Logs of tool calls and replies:
....
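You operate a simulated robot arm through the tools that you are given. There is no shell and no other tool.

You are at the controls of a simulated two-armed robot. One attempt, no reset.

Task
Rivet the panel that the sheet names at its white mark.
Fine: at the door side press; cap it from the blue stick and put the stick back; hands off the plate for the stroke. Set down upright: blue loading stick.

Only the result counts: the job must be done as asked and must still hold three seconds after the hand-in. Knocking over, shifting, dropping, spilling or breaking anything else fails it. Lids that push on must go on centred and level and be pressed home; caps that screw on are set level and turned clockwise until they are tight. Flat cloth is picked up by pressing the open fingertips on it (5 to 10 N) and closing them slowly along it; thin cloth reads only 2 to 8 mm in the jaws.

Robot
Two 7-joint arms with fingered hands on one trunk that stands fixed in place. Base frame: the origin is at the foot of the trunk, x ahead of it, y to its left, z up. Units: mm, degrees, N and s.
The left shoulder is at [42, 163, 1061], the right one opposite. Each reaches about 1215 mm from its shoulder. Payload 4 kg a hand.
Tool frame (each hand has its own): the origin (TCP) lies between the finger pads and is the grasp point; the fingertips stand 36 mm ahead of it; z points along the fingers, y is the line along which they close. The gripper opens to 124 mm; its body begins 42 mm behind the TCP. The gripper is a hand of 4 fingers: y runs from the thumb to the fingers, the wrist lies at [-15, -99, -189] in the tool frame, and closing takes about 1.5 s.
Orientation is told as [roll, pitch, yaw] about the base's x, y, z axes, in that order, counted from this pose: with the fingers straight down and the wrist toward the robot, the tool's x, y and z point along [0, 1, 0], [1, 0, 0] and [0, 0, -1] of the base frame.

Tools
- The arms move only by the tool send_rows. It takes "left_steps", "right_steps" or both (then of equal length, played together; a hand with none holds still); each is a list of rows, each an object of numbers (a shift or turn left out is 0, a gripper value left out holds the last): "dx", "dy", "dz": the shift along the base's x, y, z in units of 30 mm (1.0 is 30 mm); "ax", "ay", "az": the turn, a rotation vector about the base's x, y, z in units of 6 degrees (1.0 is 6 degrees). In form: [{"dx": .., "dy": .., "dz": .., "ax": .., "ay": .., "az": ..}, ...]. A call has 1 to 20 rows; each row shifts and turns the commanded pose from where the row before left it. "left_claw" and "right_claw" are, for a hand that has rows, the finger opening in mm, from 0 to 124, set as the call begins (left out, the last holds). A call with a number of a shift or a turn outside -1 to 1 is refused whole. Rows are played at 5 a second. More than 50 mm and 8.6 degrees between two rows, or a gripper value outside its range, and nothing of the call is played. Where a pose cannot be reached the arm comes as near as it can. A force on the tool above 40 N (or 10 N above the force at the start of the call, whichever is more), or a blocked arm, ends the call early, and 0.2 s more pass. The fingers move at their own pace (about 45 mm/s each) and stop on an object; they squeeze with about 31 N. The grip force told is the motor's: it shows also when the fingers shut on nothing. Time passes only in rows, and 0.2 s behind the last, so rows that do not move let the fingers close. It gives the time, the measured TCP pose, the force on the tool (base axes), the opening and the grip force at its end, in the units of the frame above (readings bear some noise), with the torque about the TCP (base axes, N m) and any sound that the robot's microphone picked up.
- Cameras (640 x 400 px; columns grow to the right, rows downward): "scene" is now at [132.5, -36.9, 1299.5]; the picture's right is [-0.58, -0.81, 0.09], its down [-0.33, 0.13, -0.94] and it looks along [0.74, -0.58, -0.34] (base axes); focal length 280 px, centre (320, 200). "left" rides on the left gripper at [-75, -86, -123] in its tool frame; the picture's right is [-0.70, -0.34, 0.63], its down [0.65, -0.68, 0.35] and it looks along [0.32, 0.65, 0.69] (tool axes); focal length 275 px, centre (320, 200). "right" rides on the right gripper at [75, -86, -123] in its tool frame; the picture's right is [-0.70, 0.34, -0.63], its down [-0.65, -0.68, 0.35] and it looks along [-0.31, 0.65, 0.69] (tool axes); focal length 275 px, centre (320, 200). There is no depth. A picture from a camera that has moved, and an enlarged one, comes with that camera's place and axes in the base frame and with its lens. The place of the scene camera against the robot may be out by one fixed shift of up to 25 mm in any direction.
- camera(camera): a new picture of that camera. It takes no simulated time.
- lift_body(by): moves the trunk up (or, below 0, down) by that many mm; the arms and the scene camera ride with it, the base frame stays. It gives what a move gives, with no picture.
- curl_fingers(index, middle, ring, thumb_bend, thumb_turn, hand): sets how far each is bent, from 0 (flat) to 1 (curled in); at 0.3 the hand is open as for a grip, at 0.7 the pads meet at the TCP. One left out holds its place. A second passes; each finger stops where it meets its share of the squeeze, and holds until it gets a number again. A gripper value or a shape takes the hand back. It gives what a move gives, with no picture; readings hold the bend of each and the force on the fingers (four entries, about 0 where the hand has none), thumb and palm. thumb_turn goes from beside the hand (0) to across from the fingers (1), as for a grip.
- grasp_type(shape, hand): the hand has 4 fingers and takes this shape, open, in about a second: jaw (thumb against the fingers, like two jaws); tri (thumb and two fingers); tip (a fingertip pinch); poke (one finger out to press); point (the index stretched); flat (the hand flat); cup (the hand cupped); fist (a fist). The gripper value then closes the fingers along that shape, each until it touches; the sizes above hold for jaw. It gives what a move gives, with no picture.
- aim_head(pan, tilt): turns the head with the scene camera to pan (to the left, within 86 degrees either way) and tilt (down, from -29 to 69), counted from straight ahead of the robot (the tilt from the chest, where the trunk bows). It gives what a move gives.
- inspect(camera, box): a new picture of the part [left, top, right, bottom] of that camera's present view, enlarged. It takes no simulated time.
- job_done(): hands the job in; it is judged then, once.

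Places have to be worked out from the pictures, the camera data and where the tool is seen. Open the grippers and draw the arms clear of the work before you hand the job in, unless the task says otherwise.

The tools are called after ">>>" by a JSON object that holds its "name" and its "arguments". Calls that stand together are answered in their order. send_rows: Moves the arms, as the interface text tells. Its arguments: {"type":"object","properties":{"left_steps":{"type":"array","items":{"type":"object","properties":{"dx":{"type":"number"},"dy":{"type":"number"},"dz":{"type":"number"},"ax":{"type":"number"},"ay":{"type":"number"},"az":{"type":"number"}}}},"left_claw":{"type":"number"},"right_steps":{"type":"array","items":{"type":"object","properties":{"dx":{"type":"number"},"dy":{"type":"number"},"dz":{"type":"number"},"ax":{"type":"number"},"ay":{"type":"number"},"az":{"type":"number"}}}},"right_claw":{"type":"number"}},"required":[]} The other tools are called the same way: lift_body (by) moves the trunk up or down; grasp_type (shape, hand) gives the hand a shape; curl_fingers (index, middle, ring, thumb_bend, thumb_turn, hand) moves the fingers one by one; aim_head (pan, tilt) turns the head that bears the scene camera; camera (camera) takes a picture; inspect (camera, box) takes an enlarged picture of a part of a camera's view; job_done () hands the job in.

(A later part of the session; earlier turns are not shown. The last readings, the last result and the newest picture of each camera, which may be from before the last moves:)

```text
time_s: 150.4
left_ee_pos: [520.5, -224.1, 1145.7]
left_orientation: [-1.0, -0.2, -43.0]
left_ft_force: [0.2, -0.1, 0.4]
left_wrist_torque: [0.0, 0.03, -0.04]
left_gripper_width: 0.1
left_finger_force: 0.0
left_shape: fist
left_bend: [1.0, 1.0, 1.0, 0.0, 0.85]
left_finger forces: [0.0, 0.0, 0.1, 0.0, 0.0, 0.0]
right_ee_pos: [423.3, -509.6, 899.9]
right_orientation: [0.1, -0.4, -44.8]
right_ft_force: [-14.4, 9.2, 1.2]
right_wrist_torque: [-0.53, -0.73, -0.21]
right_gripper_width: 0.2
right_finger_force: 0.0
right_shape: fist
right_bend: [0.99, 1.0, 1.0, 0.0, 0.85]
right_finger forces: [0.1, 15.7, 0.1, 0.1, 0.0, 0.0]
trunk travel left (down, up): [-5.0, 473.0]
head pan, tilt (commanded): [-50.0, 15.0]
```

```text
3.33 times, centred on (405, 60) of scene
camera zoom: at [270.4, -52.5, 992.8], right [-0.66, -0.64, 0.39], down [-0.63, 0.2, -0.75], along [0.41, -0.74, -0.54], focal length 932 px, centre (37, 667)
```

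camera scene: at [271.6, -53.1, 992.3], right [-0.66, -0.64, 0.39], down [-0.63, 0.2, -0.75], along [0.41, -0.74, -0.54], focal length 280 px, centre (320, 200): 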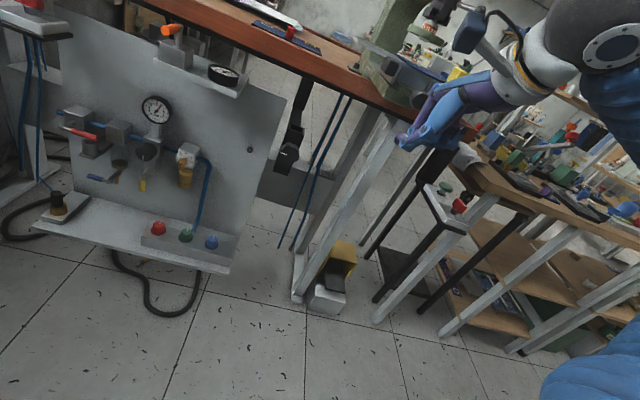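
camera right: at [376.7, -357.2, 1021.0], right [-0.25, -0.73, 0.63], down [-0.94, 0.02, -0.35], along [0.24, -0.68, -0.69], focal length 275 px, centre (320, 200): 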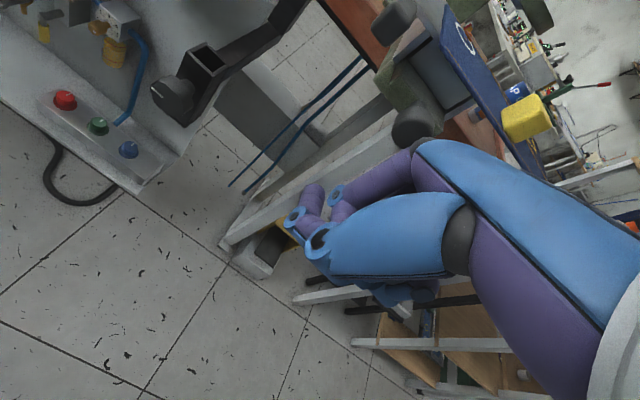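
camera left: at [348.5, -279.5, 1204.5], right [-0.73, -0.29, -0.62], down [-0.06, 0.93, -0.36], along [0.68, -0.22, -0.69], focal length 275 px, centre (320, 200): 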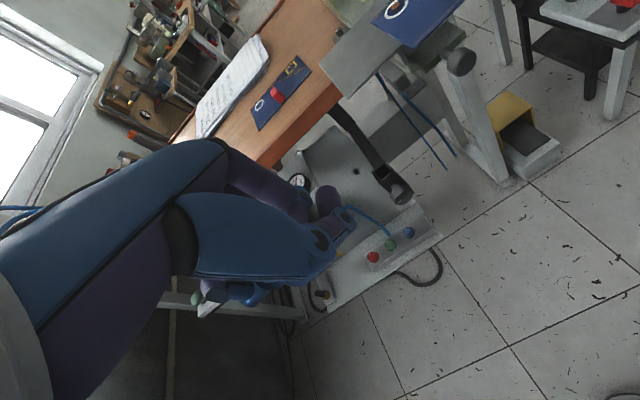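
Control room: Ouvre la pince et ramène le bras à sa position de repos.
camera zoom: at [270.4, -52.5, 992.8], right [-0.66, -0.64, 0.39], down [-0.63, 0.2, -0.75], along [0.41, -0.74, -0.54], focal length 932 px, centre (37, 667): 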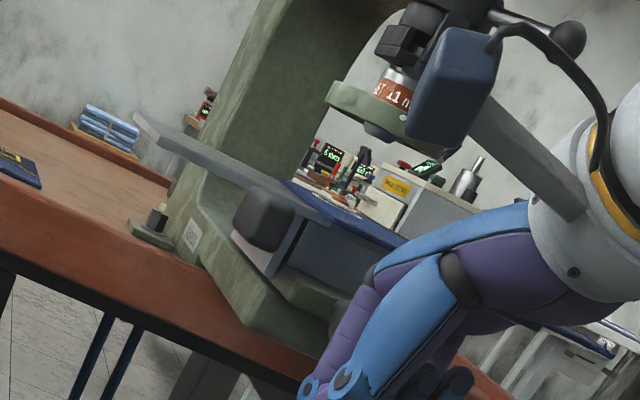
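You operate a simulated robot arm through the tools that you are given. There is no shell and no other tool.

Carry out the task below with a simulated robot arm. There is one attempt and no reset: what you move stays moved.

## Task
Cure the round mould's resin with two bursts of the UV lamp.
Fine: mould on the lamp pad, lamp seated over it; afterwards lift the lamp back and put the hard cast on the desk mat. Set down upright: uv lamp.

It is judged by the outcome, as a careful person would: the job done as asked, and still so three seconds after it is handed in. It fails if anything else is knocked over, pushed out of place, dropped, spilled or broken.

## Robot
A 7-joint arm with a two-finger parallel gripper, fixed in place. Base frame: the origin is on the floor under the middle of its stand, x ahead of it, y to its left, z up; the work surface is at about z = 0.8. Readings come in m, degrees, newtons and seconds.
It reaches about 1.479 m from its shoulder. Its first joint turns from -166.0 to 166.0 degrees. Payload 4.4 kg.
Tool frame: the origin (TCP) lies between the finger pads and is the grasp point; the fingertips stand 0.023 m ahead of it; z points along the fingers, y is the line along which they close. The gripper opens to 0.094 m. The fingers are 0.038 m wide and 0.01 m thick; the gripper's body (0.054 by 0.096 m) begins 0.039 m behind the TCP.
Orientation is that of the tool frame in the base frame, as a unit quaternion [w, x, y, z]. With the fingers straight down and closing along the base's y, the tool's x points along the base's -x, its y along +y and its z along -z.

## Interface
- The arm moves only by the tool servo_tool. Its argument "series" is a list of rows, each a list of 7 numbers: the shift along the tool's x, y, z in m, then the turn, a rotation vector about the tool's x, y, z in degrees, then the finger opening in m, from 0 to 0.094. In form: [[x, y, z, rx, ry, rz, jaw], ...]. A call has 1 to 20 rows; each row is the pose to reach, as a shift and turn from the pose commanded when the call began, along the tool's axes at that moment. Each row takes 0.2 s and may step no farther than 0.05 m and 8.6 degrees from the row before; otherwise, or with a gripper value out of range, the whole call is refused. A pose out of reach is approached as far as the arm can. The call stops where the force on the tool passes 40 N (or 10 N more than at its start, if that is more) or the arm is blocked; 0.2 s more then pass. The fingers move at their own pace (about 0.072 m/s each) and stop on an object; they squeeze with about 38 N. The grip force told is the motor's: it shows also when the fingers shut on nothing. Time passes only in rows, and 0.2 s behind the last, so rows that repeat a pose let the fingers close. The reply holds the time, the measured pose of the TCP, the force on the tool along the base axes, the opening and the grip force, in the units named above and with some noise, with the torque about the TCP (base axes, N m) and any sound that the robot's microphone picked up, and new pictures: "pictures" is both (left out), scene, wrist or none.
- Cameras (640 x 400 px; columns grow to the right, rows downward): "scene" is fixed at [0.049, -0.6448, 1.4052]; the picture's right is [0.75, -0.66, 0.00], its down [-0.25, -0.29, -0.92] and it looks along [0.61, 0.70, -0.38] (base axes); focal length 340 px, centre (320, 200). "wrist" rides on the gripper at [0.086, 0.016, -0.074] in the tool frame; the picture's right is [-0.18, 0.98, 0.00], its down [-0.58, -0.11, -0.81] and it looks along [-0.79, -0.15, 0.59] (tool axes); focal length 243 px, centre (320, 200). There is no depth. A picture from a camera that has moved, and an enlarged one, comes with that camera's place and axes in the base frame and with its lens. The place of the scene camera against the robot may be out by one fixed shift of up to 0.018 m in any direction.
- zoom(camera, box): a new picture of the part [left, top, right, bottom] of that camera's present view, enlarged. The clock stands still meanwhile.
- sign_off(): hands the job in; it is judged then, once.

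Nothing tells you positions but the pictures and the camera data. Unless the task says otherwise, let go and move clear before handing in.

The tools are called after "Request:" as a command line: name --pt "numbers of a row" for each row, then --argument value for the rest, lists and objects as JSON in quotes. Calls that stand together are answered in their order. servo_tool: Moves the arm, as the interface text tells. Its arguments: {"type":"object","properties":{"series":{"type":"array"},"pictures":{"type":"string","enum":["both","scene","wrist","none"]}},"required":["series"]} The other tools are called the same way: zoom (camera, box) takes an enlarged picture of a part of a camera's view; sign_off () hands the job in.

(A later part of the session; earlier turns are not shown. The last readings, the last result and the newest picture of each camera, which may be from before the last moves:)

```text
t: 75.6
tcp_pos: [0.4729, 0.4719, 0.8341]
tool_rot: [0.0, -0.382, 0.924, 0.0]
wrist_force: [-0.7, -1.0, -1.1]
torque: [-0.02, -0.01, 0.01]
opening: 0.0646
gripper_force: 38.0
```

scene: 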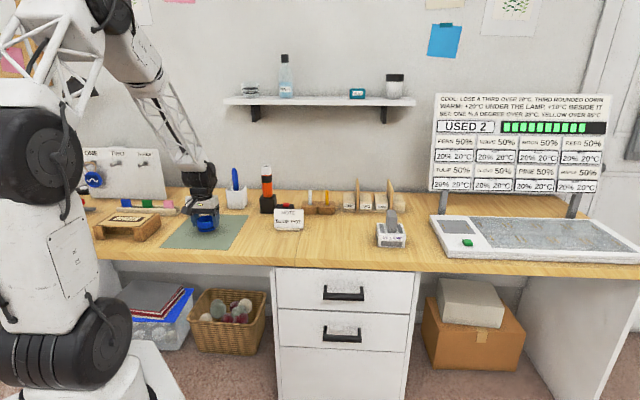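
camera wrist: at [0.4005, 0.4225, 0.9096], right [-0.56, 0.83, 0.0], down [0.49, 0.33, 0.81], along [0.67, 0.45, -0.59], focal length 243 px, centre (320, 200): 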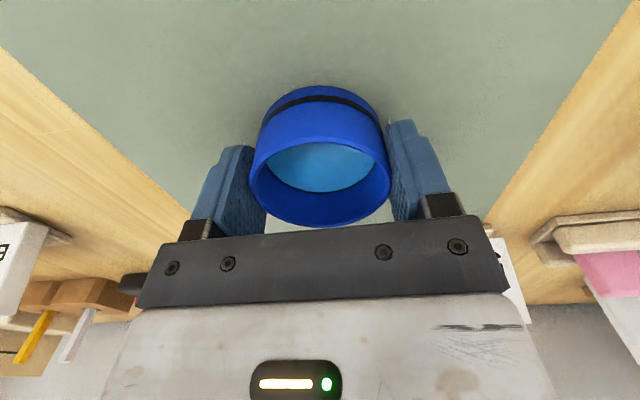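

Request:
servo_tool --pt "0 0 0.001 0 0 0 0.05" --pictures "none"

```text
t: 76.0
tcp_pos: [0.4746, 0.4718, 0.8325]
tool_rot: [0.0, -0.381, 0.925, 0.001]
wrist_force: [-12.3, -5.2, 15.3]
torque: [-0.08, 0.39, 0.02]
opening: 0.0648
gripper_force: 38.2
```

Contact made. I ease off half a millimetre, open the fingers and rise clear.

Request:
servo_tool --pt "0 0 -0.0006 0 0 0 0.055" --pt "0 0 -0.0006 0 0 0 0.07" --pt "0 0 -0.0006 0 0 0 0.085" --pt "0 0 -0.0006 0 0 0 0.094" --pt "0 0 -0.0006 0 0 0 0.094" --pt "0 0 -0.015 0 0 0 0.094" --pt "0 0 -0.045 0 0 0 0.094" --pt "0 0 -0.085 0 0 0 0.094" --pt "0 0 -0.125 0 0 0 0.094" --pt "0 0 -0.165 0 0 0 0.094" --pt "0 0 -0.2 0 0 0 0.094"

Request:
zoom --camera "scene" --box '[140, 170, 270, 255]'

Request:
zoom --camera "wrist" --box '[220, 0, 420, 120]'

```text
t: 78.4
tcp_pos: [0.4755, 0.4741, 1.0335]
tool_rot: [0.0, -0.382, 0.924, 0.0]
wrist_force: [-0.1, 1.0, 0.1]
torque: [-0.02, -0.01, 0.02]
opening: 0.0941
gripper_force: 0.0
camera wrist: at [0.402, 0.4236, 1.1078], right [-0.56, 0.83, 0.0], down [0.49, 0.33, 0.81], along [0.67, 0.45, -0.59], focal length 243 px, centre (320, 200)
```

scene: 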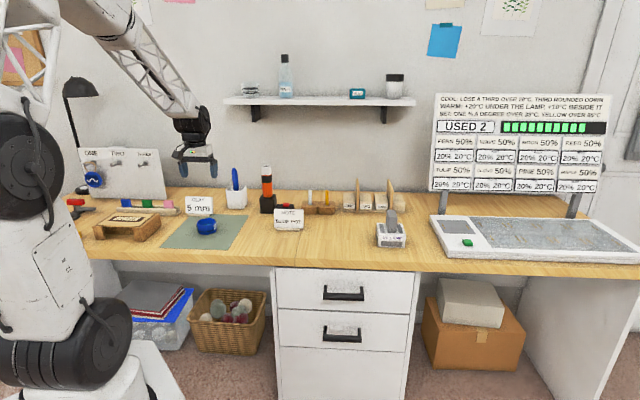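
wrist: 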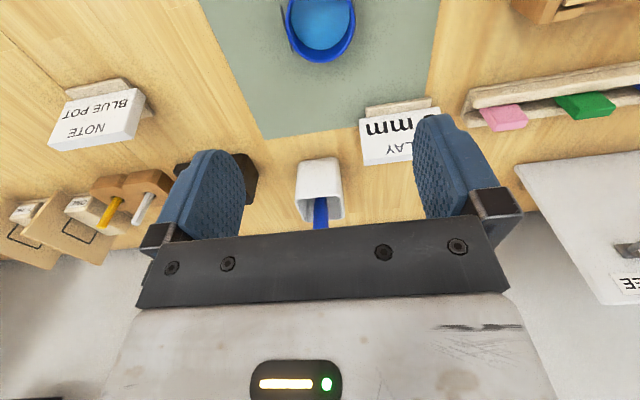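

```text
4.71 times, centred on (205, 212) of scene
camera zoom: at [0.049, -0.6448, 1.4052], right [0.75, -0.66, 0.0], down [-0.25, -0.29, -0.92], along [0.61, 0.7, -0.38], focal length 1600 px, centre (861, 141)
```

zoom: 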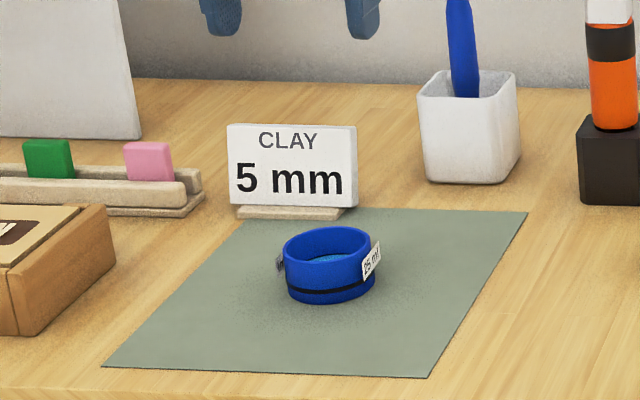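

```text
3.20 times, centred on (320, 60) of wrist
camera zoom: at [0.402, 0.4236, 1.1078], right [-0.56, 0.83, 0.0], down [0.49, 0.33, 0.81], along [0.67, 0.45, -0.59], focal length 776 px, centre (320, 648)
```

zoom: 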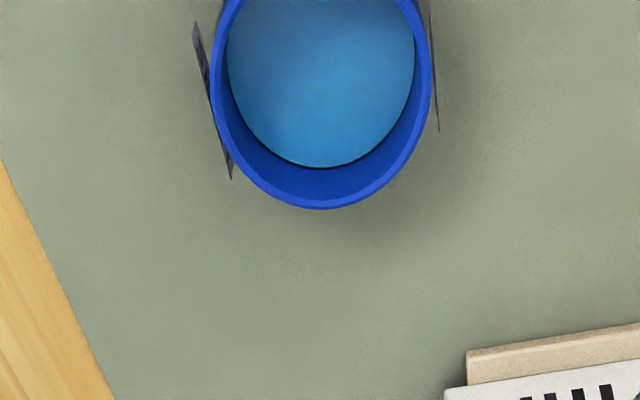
....
Work required.
Give back exactly the material above from its opening line to the line bearing "The left shoulder". Put them in a Markdown table headed Number and Entry, one numbered row for each line that is not blank.

Response for this exercise.
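| Number | Entry |
|---|---|
| 1 | You operate a simulated robot arm through the tools that you are given. There is no shell and no other tool. |
| 2 | You are at the controls of a simulated two-armed robot. One attempt, no reset. |
| 3 | Task |
| 4 | Rivet the panel that the sheet names at its white mark. |
| 5 | Fine: at the door side press; cap it from the blue stick and put the stick back; hands off the plate for the stroke. Set down upright: blue loading stick. |
| 6 | Only the result counts: the job must be done as asked and must still hold three seconds after the hand-in. Knocking over, shifting, dropping, spilling or breaking anything else fails it. Lids that push on must go on centred and level and be pressed home; caps that screw on are set level and turned clockwise until they are tight. Flat cloth is picked up by pressing the open fingertips on it (5 to 10 N) and closing them slowly along it; thin cloth reads only 2 to 8 mm in the jaws. |
| 7 | Robot |
| 8 | Two 7-joint arms with fingered hands on one trunk that stands fixed in place. Base frame: the origin is at the foot of the trunk, x ahead of it, y to its left, z up. Units: mm, degrees, N and s. |
| 9 | The left shoulder is at [42, 163, 1061], the right one opposite. Each reaches about 1215 mm from its shoulder. Payload 4 kg a hand. |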